----- Original Message -----
From: "Karl Pentzlin" <karl-pentzlin@acssoft.de>
To: <unicode@unicode.org>
Sent: den 29 januari 2002 23:39
Subject: Introducing the idea of a "ROMAN VARIANT SELECTOR" (was: Re:
Proposing Fraktur)
> While in Swedish this is a *tradition* according to Stefan, in German
> it is even a *rule*.
Also in Swedish, this was a rule. But from the end of the 18th century,
people began publishing books in Fraktur *only*, or antiqua *only*. In some
books, the antiqua part was written in italics instead. NOTE: This italic
thing should be considered as a glyph variant.
> Maybe something like a "ROMAN VARIANT SELECTOR" would be appropriate:
In any case, it'd be better to have *two* selectors, one to turn on Fraktur,
and a different one to turn it off. Otherwise, you'd have to put the variant
selector after *every* letter you want to be in antiqua, which would require
quite a lot of space. However, Fraktur is already encoded in the
Mathematical whatever-it's-called block. This variant selector would mean
that lots of characters can be displayed in two *different* ways. I'd prefer
that Fraktur diacritics were added instead, and that the mathematical
letters were to be used for Fraktur texts.
NOTE: Sometimes part of a word is in Fraktur, and a different part in
antiqua. Example: the Swedish word "latin" is a Latin loan word, and should
thus be written in antiqua. However, if you add the Swedish ending "-sk,"
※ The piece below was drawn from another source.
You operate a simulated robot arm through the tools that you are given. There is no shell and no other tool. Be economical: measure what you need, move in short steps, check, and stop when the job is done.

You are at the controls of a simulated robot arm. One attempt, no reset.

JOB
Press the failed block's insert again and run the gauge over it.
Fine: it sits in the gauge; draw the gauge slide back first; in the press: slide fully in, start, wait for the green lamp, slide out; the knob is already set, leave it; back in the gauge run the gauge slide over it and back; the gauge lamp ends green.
you'll get "latinsk" ("Latin-like"). The ending is Swedish and can, but
doesn't have to, be written in Fraktur. It's up to the author to decide
which.
> This selector could fulfill another important purpose:
>
> If this selector appears after a U+017F (long s), this character is
> only to be displayed as "long s" when it is (by means of a higher level
> protocol) to be displayed in Fraktur. Otherwise it is to be displayed
> as U+0073 (lower case "s").
"Long s" is displayed as "long s" in antiqua words used in Fraktur Swedish.
So this wouldn't work. Instead, one would have to write "s" in German texts.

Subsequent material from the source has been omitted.